In mourning it's pretty normal to feel sad.
In melancholia we also feel sad. But the sadness goes on and on. It isn't temporary. In fact for the person suffering, there's a timelessness about it. It is as if something just outside our conscious mind keeps us feeling empty and useless. Freud suggested that in this state there is no conscious process going on, but instead repressed anger, hurt and shame from early infancy. When we observe infants and their caregivers, we see moments of connection, we see ruptures, moments of misattunment. When things go well enough there will be moments of repair as well. No one is spared ruptures in infancy. When the experience of separation, the pain associated with rupture, can't find a voice or can't be heard and understood, then it is repressed and pushed back into the unconscious. This hurt is then felt to be an unwanted experience, rejected by our conscious self. So the ordinary and inevitable painful experiences of separation lead to a kind of hiving off of parts of ourselves. The self that needed, is thought of as needy, exiled and judged. Anger that might have been expressed outwardly, is instead turned back on the self.

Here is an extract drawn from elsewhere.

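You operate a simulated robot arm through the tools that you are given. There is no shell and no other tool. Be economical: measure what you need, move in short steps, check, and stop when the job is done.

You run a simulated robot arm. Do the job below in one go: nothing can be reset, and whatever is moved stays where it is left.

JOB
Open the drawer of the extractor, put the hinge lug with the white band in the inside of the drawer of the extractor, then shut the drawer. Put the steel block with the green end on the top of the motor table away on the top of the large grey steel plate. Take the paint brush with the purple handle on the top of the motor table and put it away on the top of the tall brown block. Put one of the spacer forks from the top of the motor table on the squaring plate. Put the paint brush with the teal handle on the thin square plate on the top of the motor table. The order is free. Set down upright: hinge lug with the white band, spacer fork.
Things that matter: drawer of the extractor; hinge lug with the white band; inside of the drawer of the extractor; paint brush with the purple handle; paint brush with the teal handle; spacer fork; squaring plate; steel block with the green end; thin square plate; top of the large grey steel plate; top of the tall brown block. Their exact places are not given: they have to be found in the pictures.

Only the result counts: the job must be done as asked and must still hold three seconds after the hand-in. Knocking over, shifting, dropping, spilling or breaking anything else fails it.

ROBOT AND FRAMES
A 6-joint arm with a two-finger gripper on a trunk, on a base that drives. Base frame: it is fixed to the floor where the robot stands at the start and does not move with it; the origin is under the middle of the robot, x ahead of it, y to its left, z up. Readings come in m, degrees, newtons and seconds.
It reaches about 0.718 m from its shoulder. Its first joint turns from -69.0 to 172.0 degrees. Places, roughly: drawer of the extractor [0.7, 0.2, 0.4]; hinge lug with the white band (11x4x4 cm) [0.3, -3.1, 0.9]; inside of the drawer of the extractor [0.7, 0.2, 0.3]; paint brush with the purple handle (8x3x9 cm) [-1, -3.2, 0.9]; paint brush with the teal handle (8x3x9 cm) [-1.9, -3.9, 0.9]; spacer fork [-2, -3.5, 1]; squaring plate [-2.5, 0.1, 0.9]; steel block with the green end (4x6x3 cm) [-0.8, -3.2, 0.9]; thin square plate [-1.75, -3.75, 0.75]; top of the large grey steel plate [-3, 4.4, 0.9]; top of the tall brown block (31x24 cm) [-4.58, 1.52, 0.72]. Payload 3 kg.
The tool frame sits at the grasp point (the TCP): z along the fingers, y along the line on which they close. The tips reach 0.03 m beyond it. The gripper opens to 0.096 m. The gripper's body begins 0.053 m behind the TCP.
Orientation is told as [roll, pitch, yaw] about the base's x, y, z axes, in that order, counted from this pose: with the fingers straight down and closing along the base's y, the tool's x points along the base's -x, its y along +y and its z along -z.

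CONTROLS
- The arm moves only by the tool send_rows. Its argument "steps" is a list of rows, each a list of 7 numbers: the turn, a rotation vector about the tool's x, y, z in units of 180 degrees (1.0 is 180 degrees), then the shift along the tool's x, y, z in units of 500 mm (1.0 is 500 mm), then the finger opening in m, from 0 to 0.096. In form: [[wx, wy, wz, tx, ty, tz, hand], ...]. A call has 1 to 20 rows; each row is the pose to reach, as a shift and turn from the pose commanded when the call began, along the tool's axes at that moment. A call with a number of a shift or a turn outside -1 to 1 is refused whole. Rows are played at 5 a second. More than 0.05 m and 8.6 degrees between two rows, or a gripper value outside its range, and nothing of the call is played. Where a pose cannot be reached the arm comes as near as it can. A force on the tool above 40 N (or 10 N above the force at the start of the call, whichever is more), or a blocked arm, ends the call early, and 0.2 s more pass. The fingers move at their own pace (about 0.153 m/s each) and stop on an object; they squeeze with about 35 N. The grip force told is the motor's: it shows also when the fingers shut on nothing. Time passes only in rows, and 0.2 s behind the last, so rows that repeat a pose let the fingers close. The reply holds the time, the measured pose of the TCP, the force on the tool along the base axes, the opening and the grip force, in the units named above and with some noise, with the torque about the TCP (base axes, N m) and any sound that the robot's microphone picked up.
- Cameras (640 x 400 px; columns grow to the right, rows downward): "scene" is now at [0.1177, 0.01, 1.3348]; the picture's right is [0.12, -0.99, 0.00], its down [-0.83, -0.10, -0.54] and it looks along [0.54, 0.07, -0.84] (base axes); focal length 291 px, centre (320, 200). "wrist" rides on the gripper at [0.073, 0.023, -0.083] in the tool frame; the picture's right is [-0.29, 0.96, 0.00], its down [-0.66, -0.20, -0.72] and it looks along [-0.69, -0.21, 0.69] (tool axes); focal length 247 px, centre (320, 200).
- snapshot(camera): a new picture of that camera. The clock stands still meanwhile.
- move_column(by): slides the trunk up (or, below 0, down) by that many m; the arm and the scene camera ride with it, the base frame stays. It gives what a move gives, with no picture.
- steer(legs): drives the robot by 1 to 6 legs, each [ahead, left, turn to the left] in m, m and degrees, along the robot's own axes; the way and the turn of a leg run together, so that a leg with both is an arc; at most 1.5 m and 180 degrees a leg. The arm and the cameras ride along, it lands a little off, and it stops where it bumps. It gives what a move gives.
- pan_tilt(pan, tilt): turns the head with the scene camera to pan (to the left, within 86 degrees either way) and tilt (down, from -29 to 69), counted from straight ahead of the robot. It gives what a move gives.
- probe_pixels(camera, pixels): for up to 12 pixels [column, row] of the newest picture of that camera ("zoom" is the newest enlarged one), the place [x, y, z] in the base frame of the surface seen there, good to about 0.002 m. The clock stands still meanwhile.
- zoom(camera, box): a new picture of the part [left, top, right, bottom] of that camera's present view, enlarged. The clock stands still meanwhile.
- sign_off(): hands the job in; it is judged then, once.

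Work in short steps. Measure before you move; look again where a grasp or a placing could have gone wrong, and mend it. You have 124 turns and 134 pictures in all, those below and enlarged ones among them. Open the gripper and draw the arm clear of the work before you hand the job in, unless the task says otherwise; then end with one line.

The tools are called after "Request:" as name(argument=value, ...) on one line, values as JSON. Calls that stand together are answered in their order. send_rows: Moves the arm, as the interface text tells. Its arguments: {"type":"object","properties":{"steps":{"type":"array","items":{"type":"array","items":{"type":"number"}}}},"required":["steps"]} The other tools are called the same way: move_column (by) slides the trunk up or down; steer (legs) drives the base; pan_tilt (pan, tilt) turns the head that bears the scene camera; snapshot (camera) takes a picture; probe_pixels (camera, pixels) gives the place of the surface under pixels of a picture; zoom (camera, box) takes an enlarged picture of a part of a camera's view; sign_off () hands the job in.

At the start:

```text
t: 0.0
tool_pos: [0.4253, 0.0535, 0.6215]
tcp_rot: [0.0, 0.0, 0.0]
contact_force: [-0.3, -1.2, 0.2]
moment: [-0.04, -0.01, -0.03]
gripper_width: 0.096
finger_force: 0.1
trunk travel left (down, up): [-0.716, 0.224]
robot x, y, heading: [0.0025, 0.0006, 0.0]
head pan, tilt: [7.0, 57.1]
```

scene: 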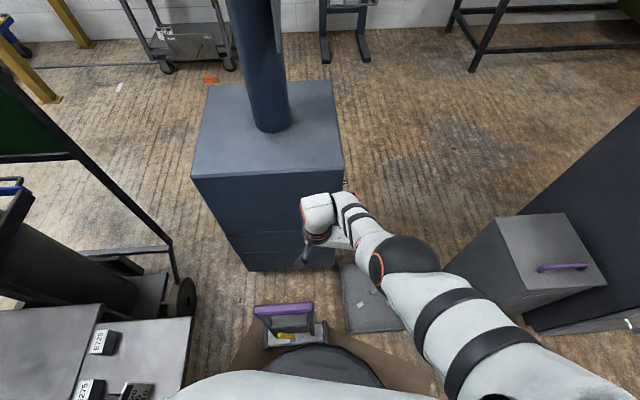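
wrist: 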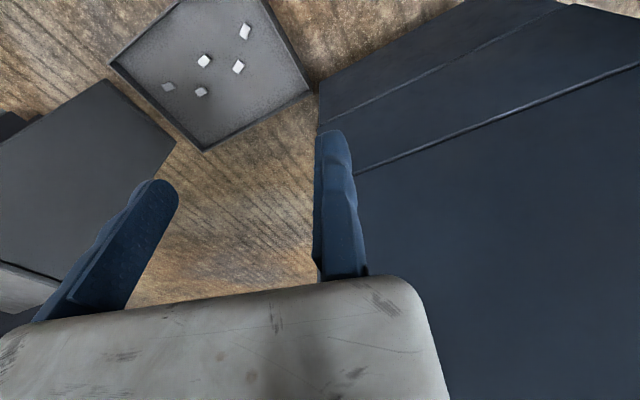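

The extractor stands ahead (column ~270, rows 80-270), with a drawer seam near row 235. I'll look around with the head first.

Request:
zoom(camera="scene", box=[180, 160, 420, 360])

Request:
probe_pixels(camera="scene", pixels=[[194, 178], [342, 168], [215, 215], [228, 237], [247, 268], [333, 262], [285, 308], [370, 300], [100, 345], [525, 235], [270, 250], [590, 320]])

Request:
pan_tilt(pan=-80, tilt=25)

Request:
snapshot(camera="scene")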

What is so painful about this state of melancholia is that it's felt as a kind of generalised, non specific sense of worthlessness.
A psychotherapist can hear and help you make meaning of your feelings and past experiences. This creates the opportunity to break with the past and with negative self talk.
I offer an initial consultation in which we meet to discuss your reasons for seeking therapy. It is also a place to talk about previous life experiences, family history and relationship patterns.
It gives you the opportunity to explore your expectations,
and to ask about the therapeutic process.
I trained originally in Humanistic Counselling and Therapy at the Psychosynthesis and Education Trust, and then in psychoanalytic psychotherapy at the London Centre for Psychotherapy.
I have been working as a qualified Counsellor/Therapist for over twenty years.
I also have experience of teaching skills and theory to others at the Central School of Counselling and Therapy.
Length of Sessions
Sessions last 50 minutes.
I have full professional indemnity insurance.